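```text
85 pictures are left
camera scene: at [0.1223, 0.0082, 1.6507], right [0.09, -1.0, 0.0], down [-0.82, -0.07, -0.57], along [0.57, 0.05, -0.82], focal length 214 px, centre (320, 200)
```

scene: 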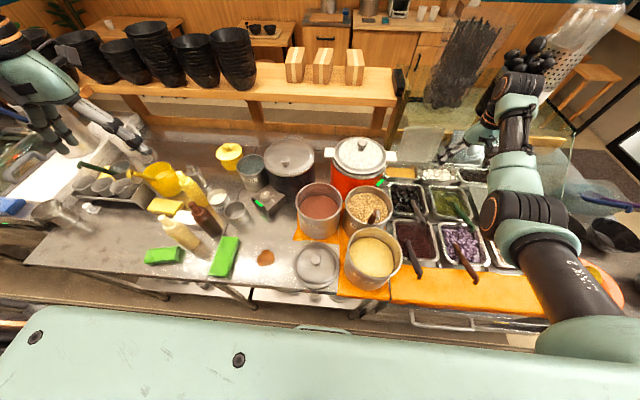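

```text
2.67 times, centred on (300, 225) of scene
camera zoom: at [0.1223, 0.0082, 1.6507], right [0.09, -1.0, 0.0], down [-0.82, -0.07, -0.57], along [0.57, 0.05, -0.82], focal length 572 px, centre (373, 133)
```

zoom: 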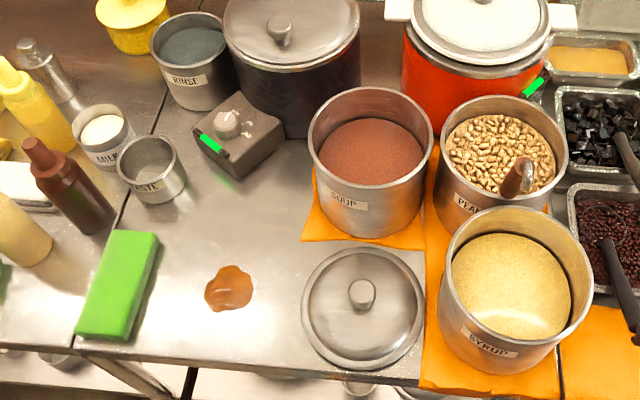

+++

■ Written task: Retype the whole listing exactly and leave the pictures out.

■ Right answer:
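```text
85 pictures are left
camera scene: at [0.1223, 0.0082, 1.6507], right [0.09, -1.0, 0.0], down [-0.82, -0.07, -0.57], along [0.57, 0.05, -0.82], focal length 214 px, centre (320, 200)
```

scene: 

```text
2.67 times, centred on (300, 225) of scene
camera zoom: at [0.1223, 0.0082, 1.6507], right [0.09, -1.0, 0.0], down [-0.82, -0.07, -0.57], along [0.57, 0.05, -0.82], focal length 572 px, centre (373, 133)
```

zoom: 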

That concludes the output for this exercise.